Seit einer Woche schießt die russische Armee mit Raketen verstärkt auf zivile Ziele in der Ukraine. In der ARD-Talkshow "Anne Will" diskutieren die Gäste am Sonntagabend darüber, wie man Russlands Präsidenten Putin stoppen kann. Verhandlungen mit dem Kremlchef finden keine Zustimmung.

Es ist der vergangene Montagvormittag. In der ukrainischen Hauptstadt Kiew heulen Alarmsirenen. Dann krachen die ersten russischen Raketen auf die Stadt. Ein Kremlsprecher wird später behaupten, man habe militärische Ziele getroffen. Eine Lüge. In Wahrheit werden Wohngebiete beschossen, Brücken, Kinderspielplätze. Es gibt Tote und Verletzte, alles Zivilisten. Die Angriffe werden später auf weitere ukrainische Städte ausgeweitet.

"Der Beschuss ziviler Ziele ist nichts Neues. Er ist beinahe täglich", sagt Grünen-Politikerin Marina Weisband. Sie ist in der Ukraine geboren, ihre Eltern leben dort. Täglich spricht Weisband mit ihren Angehörigen. Sie berichtet von dem Trotz der Menschen und ihrer Liebe zur Freiheit.

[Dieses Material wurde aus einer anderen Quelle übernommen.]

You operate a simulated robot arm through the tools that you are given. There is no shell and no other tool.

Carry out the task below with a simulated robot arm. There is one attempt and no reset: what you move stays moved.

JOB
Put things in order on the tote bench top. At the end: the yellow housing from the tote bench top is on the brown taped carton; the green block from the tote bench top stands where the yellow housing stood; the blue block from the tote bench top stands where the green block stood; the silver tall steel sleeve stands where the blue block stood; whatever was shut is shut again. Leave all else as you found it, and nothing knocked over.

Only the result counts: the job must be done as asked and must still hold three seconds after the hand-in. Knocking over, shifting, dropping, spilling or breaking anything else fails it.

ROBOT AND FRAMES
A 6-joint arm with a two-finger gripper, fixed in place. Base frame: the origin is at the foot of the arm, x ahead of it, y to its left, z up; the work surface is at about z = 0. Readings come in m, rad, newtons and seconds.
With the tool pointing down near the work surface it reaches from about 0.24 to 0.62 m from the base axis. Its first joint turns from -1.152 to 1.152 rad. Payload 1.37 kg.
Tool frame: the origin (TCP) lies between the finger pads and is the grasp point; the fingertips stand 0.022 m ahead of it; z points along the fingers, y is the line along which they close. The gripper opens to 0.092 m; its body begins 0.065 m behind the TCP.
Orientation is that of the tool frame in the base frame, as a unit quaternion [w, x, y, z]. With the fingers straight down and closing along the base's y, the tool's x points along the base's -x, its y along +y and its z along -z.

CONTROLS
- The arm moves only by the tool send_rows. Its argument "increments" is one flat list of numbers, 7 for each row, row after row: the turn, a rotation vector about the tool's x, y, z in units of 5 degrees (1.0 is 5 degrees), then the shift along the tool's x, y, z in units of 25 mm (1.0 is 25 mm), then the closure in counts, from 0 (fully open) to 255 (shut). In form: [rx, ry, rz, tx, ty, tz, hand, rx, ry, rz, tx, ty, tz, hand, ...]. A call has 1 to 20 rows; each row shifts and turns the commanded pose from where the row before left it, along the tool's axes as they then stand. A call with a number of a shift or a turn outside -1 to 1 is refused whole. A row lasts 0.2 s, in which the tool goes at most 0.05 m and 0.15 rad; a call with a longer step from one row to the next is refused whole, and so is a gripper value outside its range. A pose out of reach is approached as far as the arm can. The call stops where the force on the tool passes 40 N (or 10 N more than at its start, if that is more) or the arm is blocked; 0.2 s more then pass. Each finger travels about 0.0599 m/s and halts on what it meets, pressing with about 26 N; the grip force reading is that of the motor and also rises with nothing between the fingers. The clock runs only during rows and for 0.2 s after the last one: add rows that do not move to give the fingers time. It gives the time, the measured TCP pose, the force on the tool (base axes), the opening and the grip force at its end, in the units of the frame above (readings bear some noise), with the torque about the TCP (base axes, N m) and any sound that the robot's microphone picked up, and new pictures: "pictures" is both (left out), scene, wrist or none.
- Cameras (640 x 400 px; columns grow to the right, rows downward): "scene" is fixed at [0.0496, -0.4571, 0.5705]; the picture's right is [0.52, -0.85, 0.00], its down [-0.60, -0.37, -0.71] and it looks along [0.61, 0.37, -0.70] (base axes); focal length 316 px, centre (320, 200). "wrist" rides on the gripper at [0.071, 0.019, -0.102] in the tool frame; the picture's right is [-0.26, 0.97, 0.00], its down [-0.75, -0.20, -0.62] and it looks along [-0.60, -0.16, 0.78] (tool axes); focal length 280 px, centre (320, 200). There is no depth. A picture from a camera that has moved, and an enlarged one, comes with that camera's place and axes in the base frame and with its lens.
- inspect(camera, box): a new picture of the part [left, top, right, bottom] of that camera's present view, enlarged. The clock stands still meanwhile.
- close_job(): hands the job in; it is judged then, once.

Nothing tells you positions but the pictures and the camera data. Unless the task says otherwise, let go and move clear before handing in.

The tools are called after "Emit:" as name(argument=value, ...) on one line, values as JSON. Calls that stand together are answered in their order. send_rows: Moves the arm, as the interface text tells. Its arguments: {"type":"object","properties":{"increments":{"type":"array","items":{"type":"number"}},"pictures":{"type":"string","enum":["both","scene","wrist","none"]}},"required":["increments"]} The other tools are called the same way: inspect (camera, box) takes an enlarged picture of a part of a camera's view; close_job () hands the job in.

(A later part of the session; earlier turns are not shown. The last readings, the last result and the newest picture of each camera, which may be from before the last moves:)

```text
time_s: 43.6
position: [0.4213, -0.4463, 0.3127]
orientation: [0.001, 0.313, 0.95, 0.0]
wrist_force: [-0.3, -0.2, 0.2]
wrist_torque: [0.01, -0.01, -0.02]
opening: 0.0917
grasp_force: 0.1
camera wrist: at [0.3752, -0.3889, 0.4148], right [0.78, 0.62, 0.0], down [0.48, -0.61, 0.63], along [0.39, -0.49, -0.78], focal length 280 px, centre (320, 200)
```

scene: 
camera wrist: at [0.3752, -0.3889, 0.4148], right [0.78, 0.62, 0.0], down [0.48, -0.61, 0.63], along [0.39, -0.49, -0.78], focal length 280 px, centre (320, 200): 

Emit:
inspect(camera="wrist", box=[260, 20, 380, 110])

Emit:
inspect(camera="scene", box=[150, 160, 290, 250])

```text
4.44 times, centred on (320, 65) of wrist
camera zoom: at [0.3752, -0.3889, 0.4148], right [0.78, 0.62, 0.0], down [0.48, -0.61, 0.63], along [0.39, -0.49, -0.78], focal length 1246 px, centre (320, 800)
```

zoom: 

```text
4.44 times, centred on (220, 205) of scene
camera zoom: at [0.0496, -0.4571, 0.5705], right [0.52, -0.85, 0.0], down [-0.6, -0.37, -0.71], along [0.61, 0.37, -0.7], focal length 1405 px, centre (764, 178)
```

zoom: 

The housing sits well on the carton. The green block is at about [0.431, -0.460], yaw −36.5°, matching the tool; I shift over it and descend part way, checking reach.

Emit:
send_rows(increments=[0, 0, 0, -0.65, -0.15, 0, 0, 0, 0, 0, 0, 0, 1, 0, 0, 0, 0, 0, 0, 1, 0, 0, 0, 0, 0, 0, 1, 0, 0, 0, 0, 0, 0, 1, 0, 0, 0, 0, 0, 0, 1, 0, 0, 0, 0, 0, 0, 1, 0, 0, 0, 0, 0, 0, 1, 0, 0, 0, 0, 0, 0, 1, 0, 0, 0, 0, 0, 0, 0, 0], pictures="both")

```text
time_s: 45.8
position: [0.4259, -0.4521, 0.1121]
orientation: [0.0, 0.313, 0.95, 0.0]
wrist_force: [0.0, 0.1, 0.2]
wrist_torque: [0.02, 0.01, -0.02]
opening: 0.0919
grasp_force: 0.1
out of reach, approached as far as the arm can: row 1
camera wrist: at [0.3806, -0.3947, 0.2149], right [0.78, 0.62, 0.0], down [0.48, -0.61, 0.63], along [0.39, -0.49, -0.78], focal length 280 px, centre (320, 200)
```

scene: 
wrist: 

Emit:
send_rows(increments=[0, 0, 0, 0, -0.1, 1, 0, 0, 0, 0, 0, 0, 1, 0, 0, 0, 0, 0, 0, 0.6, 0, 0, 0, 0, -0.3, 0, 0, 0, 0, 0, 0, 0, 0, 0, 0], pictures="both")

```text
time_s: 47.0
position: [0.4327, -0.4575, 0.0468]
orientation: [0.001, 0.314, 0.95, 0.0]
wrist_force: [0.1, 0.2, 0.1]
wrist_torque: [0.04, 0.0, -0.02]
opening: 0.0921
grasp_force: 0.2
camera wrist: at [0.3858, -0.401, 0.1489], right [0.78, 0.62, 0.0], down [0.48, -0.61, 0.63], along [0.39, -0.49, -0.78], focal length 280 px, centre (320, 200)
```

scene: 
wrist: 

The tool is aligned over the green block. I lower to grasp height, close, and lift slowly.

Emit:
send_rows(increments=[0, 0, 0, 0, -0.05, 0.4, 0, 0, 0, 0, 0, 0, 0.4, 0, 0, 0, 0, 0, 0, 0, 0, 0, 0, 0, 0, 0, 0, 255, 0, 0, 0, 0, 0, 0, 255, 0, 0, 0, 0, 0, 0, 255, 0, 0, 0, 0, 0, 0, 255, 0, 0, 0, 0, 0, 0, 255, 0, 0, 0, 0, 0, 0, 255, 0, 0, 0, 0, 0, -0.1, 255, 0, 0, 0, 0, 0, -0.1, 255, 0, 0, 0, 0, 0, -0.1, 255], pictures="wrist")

"Der Krieg ist darauf ausgelegt, Terror zu verursachen, die Zivilbevölkerung zu töten und die Ukraine als Land zu vernichten", sagt sie in der ARD-Talkshow "Anne Will", in der die Gäste einmal mehr über die Situation in der Ukraine sprechen, aber auch über Wladimir Putin, der den völkerrechtswidrigen Einmarsch der russischen Armee in das Land befohlen hat. Dass der bisherige Angriff Russlands ein Fehlschlag ist, wissen alle Gäste in der Sendung, in der auch die Frage im Raum steht, wie der russische Präsident zu stoppen sein könnte.

Putin werde bald versuchen, für einen möglichst schnellen Waffenstillstand zu werben, prognostiziert Weisband. "Das Beste, was ihm jetzt passieren kann, ist ein Einfrieren des Konflikts, damit er dann in Ruhe aufrüsten und Anfang des Jahres die Invasion neu fahren kann. Das Beste, was wir dagegen tun können, ist nicht darauf einzugehen, sondern die Waffen zu nutzen, die die Ukraine hat, um die Städte zu befreien - und die Bevölkerung, die terrorisiert wird."

Skrupelloser neuer Kommandeur eingesetzt

Russland-Expertin Sarah Pagung kann da nicht ganz zustimmen. Waffenstillstandsverhandlungen wären ein cleverer Schritt, wenn Putin eine Pause bekommen wolle, gibt sie zu. Für die Wissenschaftlerin stehen die Zeichen jedoch im Moment nicht auf Verhandlungen, im Gegenteil: "Putin zeigt, dass keine Konzessionen gemacht werden und dass Russland auch zu absoluter Brutalität bereit ist", sagt sie mit Blick auf die Einsetzung von Sergej Surowikin als neuen Kommandeur für den russischen Ukraine-Feldzug. Der Armeegeneral und treue Kreml-Hardliner könnte bereits für die Angriffe am vergangenen Montag verantwortlich sein. Er gilt als besonders brutal und skrupellos, und er ist ein bedingungsloser Anhänger des russischen Präsidenten.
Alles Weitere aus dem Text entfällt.